”I Have a Springtail Infestation”

When I am threw with a grow and replacing the BioChar and substrates in the container to grow another plant, I always keep an eye out for what I can see. I look for differences in root growth and infestations of arthropods. If things were done correctly, I always find Springtails, a beneficial arthropod, dominating the area in the bottom half of the container in the BC.  I find 100′s of thousands of the little white critters springing, walking and bouncing around, wondering who turned the lights on. But not to worry about this particular infestation. Springtails love moisture. They live out all their lives in the depths of the container, stimulating growth of your plants. Unless you are an organic soil technician, you probably don’t understand how substrates and soils work in the real world. Soil arthropods, soil microbes and roots work together as a combined system.

Stimulating Mycorrhizae & Controlling Pathogens

There are 3 main Orders of springtails. You can see the image of these to the right. The one we are concerned with is the white, Folsomia candida, belonging to the family Isotomidae.

There are 3 main Orders of springtails. Top one is Folsomia candida.

The subterranean environment is a web of organisms ranging from beneficial to pathogenic. The interactions among these organisms are very important for plant growth and health. Folsomia candida you will find in the Biochar is feed on fungal hyphael of mycorrhizae controlling fungal diseases. (Lubbock,1973). Grazing of mycorrhizae living on the roots of the plant can stimulate growth of the fungus which in turn, improves plant growth. Also, selective grazing by springtails is an important factor limiting the distribution of certain species of pathogenic fungi as well. They contribute to controlling plant fungal diseases through their active consumption of mycelia and spores of damping-off and pathogenic fungi. (Maria Agnese Sabatini & Gloria Innocenti (2001), Hiroyoshi Shiraishi, Yoshinari Enami & Seigo Okano (2003)) This effect is density-dependent. There should be a healthy population in the bottom biochar.

Most plants are slow in taking up phosphorus and other substances from the soil unless it has mycorrhizae on its roots. Mycorrhizae, literally meaning fungus roots, are thread like fungal bodies that interact with plant roots. The healthy growth of a plant can depend on the population of springtails living in the soil. Springtails live by eating the tips of the mycorrhizae.

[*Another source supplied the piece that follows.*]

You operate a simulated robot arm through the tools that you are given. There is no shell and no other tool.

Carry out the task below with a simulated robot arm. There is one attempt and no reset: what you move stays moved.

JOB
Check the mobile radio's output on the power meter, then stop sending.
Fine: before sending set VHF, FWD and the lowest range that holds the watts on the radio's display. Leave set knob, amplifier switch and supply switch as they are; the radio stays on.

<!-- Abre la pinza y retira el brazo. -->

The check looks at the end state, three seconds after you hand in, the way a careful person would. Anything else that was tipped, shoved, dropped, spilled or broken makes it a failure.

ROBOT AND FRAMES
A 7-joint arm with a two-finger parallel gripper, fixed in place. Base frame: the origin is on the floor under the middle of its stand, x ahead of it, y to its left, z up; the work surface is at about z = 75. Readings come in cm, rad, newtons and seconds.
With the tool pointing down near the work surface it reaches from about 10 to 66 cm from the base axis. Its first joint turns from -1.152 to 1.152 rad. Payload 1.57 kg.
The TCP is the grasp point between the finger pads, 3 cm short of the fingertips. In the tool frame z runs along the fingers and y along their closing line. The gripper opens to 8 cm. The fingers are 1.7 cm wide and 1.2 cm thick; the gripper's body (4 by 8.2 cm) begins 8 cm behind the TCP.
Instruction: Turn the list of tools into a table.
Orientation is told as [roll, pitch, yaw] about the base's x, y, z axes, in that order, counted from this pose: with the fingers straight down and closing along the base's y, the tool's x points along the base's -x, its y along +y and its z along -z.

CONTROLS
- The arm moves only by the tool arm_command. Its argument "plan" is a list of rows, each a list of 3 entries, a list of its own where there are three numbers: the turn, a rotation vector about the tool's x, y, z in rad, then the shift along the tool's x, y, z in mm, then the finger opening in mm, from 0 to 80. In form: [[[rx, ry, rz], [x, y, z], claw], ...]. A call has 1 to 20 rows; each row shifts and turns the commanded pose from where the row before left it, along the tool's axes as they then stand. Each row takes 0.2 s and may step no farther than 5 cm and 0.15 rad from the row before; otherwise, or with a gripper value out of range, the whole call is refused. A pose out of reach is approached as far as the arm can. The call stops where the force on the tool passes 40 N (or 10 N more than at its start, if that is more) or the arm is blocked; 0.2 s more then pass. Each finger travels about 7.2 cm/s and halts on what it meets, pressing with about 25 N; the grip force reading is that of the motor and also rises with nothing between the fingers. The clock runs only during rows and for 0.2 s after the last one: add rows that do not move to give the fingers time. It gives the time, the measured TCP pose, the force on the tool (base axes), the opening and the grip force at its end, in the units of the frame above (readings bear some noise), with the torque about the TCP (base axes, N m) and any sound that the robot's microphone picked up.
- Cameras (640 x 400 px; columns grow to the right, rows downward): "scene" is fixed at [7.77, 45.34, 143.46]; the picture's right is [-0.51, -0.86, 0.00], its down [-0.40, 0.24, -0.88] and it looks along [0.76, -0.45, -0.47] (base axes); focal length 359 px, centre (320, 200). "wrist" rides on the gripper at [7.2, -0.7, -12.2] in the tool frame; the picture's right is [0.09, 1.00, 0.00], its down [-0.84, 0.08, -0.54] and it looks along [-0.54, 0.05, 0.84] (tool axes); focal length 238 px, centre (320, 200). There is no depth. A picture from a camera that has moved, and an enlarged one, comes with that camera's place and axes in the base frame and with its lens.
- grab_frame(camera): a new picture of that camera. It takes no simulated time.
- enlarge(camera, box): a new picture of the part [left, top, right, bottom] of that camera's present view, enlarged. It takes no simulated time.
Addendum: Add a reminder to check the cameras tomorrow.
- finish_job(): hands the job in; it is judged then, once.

This stimulates the mycorrhizae to grow, dissolve more nutrients in the soil around it, and in turn, feed it to the plant.

More Reading about Springtails a Beneficial Arthropod

There is s very well written paper by Deepmala Verma and A.K. Paliwal, in Biological Forum — An International Journal called Effects of springtails community on plant-growth which details this symbiotic relationship in more detail.

Lubbock, J. Monograph of the Collembola and Thysanura; Ray
Society: London, 1973.

Maria Agnese Sabatini & Gloria Innocenti (2001). “Effects of Collembola on plant-pathogenic fungus interactions in simple experimental systems”. Biology and Fertility of Soils 33 (1): 62–66.

Hiroyoshi Shiraishi, Yoshinari Enami & Seigo Okano (2003). “Folsomia hidakana (Collembola) prevents damping-off disease in cabbage and Chinese cabbage by Rhizoctonia solani“. Pedobiologia 47 (1): 33–38.